What's going on here? How can a rifle that never technically "belonged" to Custer, but probably (only probably!) was touched by him be worth so much more than any old rifle. Because people love the story of the item. People attach values to stories. Antiques Roadshow gives us actual – to use business lingo – metrics as to the value of story. In this case, sixteen grand.
Designers are great at creating narrative around the wares of our clients. That's not what this is about. What's important is that designers need to understand the difference between story and provenance. Now, I'm not even sure I'm quite there in regards to this, but we have to recognize the importance. Provenance seems to be this extra bit of assurance to the audience that this thing is real and somehow special. It's a story based in what is and what has been, it's not aspirational. It's not about what we want something to be.

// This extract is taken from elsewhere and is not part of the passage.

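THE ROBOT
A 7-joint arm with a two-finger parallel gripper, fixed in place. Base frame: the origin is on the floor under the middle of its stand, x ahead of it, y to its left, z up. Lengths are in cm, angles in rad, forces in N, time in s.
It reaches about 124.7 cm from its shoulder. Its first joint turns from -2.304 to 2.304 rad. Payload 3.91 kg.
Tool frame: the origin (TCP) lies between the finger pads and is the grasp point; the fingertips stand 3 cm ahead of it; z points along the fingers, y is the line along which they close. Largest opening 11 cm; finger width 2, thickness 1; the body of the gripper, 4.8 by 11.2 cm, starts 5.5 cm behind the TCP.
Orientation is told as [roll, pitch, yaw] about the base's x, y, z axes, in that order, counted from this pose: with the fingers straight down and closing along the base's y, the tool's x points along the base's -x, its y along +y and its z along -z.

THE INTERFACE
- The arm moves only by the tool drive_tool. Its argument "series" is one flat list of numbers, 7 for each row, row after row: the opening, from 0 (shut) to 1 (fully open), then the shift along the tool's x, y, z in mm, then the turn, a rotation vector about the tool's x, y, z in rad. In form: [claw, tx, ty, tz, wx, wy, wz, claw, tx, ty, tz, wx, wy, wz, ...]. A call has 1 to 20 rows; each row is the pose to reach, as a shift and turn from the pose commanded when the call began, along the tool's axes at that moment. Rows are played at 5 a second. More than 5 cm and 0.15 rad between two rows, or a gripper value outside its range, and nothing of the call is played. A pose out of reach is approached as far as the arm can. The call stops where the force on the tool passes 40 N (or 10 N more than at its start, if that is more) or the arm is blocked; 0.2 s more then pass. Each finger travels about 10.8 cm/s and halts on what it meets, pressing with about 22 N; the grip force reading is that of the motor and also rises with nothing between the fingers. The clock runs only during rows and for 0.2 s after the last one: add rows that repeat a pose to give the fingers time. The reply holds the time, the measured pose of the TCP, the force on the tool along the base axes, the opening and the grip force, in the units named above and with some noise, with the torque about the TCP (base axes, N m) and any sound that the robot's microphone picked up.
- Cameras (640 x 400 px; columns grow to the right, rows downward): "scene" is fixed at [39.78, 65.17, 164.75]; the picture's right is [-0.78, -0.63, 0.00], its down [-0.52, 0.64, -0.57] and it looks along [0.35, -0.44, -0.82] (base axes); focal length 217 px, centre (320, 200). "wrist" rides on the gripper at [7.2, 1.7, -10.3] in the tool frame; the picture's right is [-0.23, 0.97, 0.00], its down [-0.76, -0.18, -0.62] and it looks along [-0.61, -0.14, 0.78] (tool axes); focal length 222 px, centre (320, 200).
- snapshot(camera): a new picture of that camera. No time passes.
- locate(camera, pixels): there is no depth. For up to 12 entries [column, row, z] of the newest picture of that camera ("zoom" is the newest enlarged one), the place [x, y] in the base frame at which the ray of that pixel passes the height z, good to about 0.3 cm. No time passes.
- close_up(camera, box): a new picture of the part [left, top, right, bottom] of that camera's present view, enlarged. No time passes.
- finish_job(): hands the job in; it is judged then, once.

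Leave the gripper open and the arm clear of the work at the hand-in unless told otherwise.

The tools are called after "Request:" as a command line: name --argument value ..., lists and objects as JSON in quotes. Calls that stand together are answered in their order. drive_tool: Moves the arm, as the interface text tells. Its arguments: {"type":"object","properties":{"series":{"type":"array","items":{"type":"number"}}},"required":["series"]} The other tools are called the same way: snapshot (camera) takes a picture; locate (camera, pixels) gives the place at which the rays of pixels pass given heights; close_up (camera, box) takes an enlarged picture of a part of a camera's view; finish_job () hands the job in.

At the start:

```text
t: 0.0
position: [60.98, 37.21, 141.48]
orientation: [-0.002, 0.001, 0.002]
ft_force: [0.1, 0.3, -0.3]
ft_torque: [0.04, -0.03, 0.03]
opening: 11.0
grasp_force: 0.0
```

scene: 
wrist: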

There's nothing wrong with building brands on aspirational stories, but a story with provenance seems like money in the bank.
So who out there is using provenance to their advantage? That's a question that I'm looking to delve into a little further. I want to see how much we can stretch the definition of provenance. In the meantime, this post was written by Jason Laughlin, who has a very good friend whose grandfather designed the Spirograph and the Sit 'n' Spin. How much will you give me for it?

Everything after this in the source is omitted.